Past debts don’t count within my credit rating

In most cases past debts will stay with you for a long time especially if you have had problems meeting repayments.  CCJs, defaults, IVAs and bankruptcy stay on your credit record for a minimum of 6 years and even one missed payment can stay on your record for at least 36 months.  That’s why it’s so important to keep up repayments with all of your creditors as problems repaying can affect your ability to obtain more credit in the future.

Lenders prefer you to have lots of credit and past debts

The main thing that lenders are interested in is whether you are able to meet the repayments on what they lend you.   If you have lots of credit cards, store cards, a mortgage and a loan the lender will add up the amount of credit you have available to you and assess whether you can afford any further credit.  If you have a credit card with a £1000 limit that you have never used, the lender will still count this as credit you are using and this will affect your score.  All credit, whether used or not, will be used to assess your rating.

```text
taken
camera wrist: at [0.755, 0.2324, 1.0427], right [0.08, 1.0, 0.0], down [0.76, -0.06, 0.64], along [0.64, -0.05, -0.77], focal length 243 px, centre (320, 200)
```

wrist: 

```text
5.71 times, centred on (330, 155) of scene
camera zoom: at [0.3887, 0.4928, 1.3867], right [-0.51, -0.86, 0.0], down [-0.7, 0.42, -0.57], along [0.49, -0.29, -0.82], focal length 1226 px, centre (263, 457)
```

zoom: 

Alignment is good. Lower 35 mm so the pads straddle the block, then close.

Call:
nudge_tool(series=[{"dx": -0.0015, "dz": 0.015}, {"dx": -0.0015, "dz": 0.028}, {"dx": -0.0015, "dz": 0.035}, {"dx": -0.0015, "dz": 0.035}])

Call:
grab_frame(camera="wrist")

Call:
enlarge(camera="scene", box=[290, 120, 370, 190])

If you have no credit or past credit history, you can get the best deals

Actually the reverse is true.  Lenders want to know how you handle credit and the best way they can see this is through past or current agreements. If you have no debt or credit history on your account lenders may be less willing to lend to you.  A few well managed credit or store cards on your account can count in your favour.

Repaying your credit cards in full decreases your score

We’ve no idea where this one came from!  Making payments on your credit card whether full payment or minimum payment will help to improve or maintain your score.  However, making payments in full can help to improve your score more as you are proving that you can afford and manage the available credit very well.

If you are contemplating buying a property or taking out a loan for home improvements you should check out your credit rating first.  Remember, each search on your credit file leaves a footprint and the more footprints you have can alert lenders.  They may think you are being turned down all over the place and therefore be less inclined to accept you.  Research the best deals, check out your credit report and take care when applying for credit.